- Information provided
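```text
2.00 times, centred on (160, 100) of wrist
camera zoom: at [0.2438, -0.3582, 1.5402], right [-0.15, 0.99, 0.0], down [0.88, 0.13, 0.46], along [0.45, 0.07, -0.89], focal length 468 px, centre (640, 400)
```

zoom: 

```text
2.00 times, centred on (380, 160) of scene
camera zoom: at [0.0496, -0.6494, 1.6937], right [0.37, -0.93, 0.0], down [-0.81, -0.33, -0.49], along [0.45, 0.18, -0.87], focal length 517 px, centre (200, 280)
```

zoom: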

- To do
Each line above that holds the string "focal" should be copied and shown.

- Task response
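camera zoom: at [0.2438, -0.3582, 1.5402], right [-0.15, 0.99, 0.0], down [0.88, 0.13, 0.46], along [0.45, 0.07, -0.89], focal length 468 px, centre (640, 400)
camera zoom: at [0.0496, -0.6494, 1.6937], right [0.37, -0.93, 0.0], down [-0.81, -0.33, -0.49], along [0.45, 0.18, -0.87], focal length 517 px, centre (200, 280)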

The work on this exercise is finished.